Restate the listing that follows word for word, without its pictures. Return a JSON list in which every string is one line; blank lines are skipped.
───── RAW DATA ─────
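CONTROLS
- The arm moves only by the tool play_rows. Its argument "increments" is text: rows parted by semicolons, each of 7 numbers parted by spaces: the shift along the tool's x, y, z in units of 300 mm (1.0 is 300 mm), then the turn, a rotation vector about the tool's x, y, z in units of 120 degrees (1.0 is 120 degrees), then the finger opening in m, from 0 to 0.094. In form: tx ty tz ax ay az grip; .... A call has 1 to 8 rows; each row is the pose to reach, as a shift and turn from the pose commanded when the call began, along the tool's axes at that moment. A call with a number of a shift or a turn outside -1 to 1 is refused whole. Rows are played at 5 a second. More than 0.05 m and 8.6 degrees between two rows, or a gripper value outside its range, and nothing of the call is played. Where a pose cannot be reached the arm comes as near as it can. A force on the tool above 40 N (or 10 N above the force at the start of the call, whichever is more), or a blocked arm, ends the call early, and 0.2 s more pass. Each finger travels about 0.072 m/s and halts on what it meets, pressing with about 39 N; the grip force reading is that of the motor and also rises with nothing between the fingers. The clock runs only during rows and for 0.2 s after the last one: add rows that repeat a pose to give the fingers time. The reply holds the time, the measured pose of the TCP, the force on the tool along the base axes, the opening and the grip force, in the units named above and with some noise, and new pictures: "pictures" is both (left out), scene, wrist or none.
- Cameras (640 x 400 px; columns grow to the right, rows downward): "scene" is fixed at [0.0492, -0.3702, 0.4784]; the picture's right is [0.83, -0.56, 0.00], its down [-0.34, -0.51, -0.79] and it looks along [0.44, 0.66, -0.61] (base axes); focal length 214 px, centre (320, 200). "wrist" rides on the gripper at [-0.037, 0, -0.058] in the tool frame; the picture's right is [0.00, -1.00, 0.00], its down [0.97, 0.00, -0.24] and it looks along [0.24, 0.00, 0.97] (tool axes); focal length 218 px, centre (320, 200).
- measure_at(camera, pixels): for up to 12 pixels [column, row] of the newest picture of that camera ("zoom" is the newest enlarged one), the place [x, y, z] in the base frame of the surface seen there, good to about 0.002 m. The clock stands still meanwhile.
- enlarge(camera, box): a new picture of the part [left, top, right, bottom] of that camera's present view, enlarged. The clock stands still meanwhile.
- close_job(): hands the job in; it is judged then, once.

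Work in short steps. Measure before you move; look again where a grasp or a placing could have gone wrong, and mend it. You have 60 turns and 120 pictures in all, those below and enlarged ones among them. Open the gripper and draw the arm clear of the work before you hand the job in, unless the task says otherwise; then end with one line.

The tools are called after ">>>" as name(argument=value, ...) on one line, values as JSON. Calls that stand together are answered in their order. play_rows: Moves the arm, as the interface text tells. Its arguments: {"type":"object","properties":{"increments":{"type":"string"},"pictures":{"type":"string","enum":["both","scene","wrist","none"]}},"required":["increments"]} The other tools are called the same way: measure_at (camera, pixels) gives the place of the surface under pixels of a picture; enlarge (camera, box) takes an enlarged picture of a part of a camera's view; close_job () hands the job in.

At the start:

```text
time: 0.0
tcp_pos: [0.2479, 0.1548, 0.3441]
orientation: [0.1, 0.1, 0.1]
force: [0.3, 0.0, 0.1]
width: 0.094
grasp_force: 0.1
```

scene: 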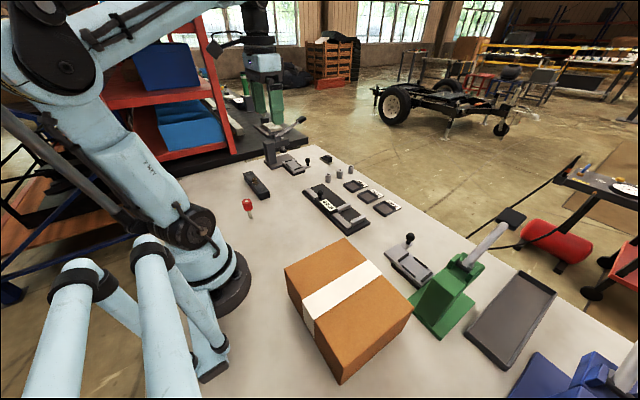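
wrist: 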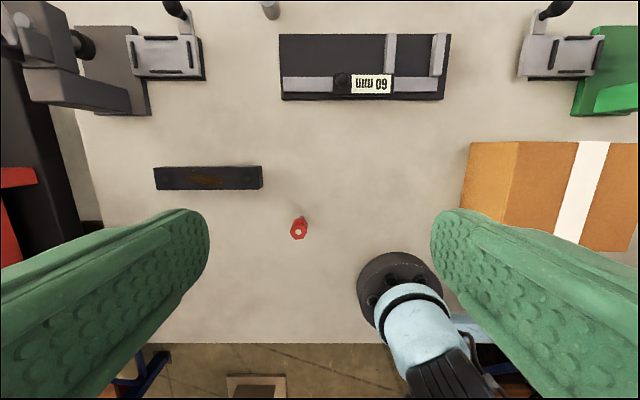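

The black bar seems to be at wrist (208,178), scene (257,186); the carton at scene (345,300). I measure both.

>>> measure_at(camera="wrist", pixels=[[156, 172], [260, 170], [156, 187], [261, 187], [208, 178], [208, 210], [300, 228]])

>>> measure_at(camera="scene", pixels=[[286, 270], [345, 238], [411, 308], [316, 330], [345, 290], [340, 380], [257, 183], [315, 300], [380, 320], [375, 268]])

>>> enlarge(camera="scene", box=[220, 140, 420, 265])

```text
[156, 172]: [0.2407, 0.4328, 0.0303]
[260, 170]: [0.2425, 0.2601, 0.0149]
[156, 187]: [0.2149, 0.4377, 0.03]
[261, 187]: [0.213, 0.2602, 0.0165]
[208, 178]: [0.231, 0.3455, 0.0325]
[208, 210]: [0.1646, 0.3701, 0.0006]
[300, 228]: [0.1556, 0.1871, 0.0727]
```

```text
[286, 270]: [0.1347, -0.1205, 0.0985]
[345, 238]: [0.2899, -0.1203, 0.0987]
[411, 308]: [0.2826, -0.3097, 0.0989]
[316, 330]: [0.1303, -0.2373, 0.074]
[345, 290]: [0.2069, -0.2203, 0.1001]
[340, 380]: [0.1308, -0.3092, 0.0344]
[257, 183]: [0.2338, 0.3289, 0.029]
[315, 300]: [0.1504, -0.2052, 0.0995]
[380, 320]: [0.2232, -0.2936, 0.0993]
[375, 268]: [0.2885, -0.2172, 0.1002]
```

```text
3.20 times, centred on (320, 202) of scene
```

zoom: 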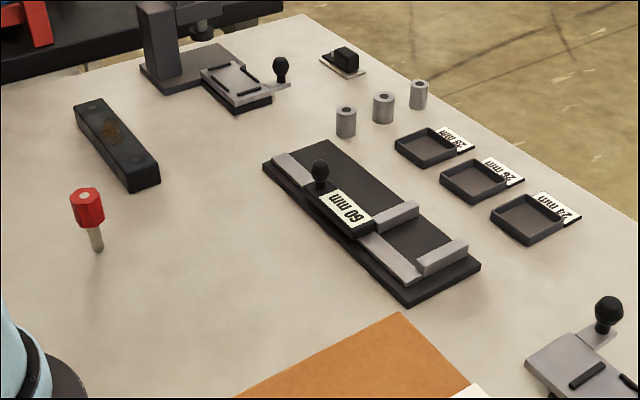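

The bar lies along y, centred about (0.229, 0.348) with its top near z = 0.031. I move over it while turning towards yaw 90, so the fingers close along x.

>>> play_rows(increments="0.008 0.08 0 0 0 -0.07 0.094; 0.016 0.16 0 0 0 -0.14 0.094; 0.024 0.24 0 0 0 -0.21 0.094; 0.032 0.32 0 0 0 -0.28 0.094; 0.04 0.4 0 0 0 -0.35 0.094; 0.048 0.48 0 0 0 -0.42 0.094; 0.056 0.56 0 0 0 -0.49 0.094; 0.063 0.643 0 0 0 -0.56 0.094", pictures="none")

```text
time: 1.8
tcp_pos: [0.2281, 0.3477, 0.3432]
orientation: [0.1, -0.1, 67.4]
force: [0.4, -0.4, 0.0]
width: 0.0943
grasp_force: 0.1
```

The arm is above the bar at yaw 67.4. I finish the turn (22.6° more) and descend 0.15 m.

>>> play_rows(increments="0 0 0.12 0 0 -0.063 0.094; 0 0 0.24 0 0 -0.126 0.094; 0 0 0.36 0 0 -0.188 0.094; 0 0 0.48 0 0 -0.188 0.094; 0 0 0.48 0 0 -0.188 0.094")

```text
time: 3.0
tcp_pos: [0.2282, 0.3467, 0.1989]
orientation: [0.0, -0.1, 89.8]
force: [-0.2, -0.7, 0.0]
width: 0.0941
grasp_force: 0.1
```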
─────
ANSWER TO THIS EXERCISE.
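[
  "CONTROLS",
  "- The arm moves only by the tool play_rows. Its argument \"increments\" is text: rows parted by semicolons, each of 7 numbers parted by spaces: the shift along the tool's x, y, z in units of 300 mm (1.0 is 300 mm), then the turn, a rotation vector about the tool's x, y, z in units of 120 degrees (1.0 is 120 degrees), then the finger opening in m, from 0 to 0.094. In form: tx ty tz ax ay az grip; .... A call has 1 to 8 rows; each row is the pose to reach, as a shift and turn from the pose commanded when the call began, along the tool's axes at that moment. A call with a number of a shift or a turn outside -1 to 1 is refused whole. Rows are played at 5 a second. More than 0.05 m and 8.6 degrees between two rows, or a gripper value outside its range, and nothing of the call is played. Where a pose cannot be reached the arm comes as near as it can. A force on the tool above 40 N (or 10 N above the force at the start of the call, whichever is more), or a blocked arm, ends the call early, and 0.2 s more pass. Each finger travels about 0.072 m/s and halts on what it meets, pressing with about 39 N; the grip force reading is that of the motor and also rises with nothing between the fingers. The clock runs only during rows and for 0.2 s after the last one: add rows that repeat a pose to give the fingers time. The reply holds the time, the measured pose of the TCP, the force on the tool along the base axes, the opening and the grip force, in the units named above and with some noise, and new pictures: \"pictures\" is both (left out), scene, wrist or none.",
  "- Cameras (640 x 400 px; columns grow to the right, rows downward): \"scene\" is fixed at [0.0492, -0.3702, 0.4784]; the picture's right is [0.83, -0.56, 0.00], its down [-0.34, -0.51, -0.79] and it looks along [0.44, 0.66, -0.61] (base axes); focal length 214 px, centre (320, 200). \"wrist\" rides on the gripper at [-0.037, 0, -0.058] in the tool frame; the picture's right is [0.00, -1.00, 0.00], its down [0.97, 0.00, -0.24] and it looks along [0.24, 0.00, 0.97] (tool axes); focal length 218 px, centre (320, 200).",
  "- measure_at(camera, pixels): for up to 12 pixels [column, row] of the newest picture of that camera (\"zoom\" is the newest enlarged one), the place [x, y, z] in the base frame of the surface seen there, good to about 0.002 m. The clock stands still meanwhile.",
  "- enlarge(camera, box): a new picture of the part [left, top, right, bottom] of that camera's present view, enlarged. The clock stands still meanwhile.",
  "- close_job(): hands the job in; it is judged then, once.",
  "Work in short steps. Measure before you move; look again where a grasp or a placing could have gone wrong, and mend it. You have 60 turns and 120 pictures in all, those below and enlarged ones among them. Open the gripper and draw the arm clear of the work before you hand the job in, unless the task says otherwise; then end with one line.",
  "The tools are called after \">>>\" as name(argument=value, ...) on one line, values as JSON. Calls that stand together are answered in their order. play_rows: Moves the arm, as the interface text tells. Its arguments: {\"type\":\"object\",\"properties\":{\"increments\":{\"type\":\"string\"},\"pictures\":{\"type\":\"string\",\"enum\":[\"both\",\"scene\",\"wrist\",\"none\"]}},\"required\":[\"increments\"]} The other tools are called the same way: measure_at (camera, pixels) gives the place of the surface under pixels of a picture; enlarge (camera, box) takes an enlarged picture of a part of a camera's view; close_job () hands the job in.",
  "At the start:",
  "```text",
  "time: 0.0",
  "tcp_pos: [0.2479, 0.1548, 0.3441]",
  "orientation: [0.1, 0.1, 0.1]",
  "force: [0.3, 0.0, 0.1]",
  "width: 0.094",
  "grasp_force: 0.1",
  "```",
  "scene: ",
  "wrist: ",
  "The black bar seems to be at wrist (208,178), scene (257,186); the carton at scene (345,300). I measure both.",
  ">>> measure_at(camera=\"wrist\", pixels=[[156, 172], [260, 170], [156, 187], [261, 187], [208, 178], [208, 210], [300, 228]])",
  ">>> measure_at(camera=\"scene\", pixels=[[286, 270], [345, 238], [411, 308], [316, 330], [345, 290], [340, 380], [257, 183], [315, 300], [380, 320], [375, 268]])",
  ">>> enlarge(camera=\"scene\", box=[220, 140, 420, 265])",
  "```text",
  "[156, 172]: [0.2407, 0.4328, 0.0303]",
  "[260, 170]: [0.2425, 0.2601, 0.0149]",
  "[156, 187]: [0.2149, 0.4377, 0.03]",
  "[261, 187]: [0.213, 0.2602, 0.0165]",
  "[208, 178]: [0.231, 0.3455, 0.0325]",
  "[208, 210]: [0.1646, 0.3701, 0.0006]",
  "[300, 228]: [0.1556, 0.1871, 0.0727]",
  "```",
  "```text",
  "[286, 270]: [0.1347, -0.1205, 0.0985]",
  "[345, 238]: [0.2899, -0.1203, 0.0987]",
  "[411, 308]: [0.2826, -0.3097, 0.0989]",
  "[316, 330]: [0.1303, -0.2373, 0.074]",
  "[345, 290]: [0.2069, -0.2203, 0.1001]",
  "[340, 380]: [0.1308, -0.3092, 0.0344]",
  "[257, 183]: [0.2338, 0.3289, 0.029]",
  "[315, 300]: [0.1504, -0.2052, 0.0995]",
  "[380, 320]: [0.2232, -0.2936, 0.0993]",
  "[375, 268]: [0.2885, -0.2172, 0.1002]",
  "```",
  "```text",
  "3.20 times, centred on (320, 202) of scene",
  "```",
  "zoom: ",
  "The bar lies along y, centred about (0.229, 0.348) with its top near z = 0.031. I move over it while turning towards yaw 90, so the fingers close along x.",
  ">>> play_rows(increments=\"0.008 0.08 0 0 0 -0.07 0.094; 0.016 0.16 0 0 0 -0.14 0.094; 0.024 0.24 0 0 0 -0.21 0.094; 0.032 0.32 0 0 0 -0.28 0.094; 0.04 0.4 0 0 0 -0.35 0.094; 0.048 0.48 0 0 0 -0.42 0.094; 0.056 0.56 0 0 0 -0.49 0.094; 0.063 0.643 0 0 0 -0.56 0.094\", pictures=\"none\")",
  "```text",
  "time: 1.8",
  "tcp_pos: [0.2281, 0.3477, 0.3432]",
  "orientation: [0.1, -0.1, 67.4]",
  "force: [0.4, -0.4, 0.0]",
  "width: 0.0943",
  "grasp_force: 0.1",
  "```",
  "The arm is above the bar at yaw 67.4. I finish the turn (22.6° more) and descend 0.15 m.",
  ">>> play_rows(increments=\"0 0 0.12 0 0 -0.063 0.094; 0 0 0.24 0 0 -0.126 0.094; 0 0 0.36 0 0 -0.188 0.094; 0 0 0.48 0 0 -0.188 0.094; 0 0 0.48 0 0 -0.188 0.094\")",
  "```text",
  "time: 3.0",
  "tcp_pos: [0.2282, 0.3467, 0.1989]",
  "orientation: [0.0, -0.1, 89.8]",
  "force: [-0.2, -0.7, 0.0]",
  "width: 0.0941",
  "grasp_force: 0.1",
  "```"
]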